On 11/20/19 10:05 PM, Matthew Wilcox wrote:
On Wed, Nov 20, 2019 at 05:48:30PM +0530, Ritesh Harjani wrote:
Not against your suggestion here.
But in kernel I do see a preference towards object followed by a verb.
At least in vfs I see functions like inode_lock()/unlock().
Plus I would not deny that this naming is also inspired from
xfs_ilock()/iunlock API names.
I see those names as being "classical Unix" heritage (eh, maybe SysV).
hmm, it was increasing the name of the macro if I do it that way.

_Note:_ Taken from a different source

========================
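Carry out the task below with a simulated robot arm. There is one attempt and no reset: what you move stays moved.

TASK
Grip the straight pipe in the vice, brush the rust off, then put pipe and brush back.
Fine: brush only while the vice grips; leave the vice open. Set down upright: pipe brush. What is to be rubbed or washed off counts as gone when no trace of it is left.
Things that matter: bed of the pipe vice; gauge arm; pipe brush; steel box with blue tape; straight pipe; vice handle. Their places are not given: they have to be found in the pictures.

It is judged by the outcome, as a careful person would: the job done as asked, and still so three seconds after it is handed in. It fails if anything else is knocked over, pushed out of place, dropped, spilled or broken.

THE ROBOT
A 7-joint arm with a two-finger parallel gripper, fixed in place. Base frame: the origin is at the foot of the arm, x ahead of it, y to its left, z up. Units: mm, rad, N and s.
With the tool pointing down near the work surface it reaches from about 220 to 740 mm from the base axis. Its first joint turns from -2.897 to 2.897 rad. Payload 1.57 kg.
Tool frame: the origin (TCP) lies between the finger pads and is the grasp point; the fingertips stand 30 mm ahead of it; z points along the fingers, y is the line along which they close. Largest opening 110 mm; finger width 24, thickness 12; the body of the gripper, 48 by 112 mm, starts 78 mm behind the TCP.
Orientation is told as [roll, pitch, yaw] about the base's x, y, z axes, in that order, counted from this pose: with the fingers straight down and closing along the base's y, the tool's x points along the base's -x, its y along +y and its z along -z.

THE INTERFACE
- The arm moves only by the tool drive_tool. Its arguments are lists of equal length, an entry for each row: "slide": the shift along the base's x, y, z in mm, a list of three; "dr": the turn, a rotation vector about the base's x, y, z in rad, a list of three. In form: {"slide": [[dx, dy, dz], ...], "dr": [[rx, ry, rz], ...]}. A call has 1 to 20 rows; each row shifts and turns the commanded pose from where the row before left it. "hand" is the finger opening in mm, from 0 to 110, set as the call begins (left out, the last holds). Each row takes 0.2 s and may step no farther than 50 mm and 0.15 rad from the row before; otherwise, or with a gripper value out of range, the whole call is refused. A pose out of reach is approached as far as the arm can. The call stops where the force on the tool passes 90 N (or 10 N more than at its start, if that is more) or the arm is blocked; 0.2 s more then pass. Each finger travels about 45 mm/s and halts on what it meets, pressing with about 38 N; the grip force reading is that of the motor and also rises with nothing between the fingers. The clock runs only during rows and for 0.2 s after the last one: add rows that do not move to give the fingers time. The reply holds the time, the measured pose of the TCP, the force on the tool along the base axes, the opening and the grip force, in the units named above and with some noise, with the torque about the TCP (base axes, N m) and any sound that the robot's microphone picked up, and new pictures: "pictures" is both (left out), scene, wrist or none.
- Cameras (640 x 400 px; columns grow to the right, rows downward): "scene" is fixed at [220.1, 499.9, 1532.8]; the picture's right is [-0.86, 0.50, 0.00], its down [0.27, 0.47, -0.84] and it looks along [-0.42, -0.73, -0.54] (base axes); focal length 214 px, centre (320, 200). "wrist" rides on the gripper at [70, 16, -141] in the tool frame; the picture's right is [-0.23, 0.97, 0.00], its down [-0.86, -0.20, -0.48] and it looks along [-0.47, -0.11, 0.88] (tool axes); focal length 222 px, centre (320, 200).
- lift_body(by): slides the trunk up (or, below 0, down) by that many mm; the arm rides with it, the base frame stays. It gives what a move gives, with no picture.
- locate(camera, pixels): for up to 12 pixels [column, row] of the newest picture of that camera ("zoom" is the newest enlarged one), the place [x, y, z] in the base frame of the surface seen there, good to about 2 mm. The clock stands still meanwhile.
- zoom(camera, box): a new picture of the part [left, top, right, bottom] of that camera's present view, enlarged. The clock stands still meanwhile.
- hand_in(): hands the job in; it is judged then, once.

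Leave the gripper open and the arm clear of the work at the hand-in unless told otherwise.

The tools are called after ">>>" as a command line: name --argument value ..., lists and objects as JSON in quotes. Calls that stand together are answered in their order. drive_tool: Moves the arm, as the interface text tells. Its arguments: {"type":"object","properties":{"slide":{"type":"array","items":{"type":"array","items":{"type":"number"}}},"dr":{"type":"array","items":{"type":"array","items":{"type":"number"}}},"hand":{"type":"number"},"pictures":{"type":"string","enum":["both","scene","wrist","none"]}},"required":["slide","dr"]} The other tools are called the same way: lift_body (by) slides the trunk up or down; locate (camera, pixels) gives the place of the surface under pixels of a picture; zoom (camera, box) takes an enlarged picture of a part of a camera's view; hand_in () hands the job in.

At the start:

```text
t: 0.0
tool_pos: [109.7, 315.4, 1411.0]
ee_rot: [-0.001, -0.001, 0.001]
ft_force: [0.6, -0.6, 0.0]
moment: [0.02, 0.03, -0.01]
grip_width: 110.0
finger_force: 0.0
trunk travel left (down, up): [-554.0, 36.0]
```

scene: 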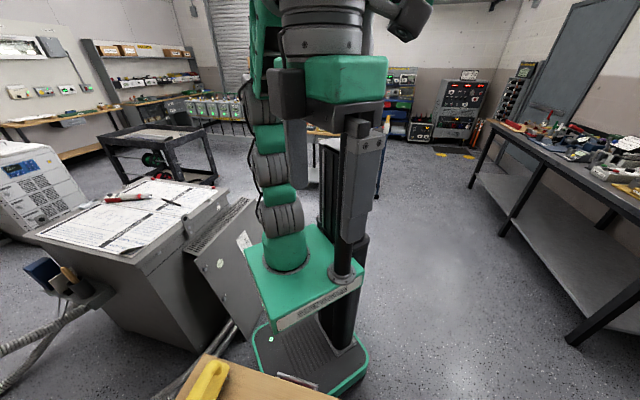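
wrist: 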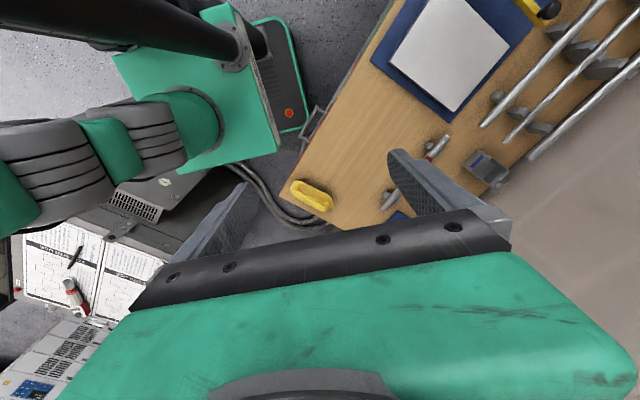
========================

But that's ok. Is below macro name better?
#define EXT4_INODE_IOLOCK_EXCL (1 << 0)
#define EXT4_INODE_IOLOCK_SHARED (1 << 1)
In particular, Linux tends to prefer read/write instead of
shared/exclusive terminology. rwlocks, rwsems, rcu_read_lock, seqlocks.
shared/exclusive is used by file locks. And XFS ;-)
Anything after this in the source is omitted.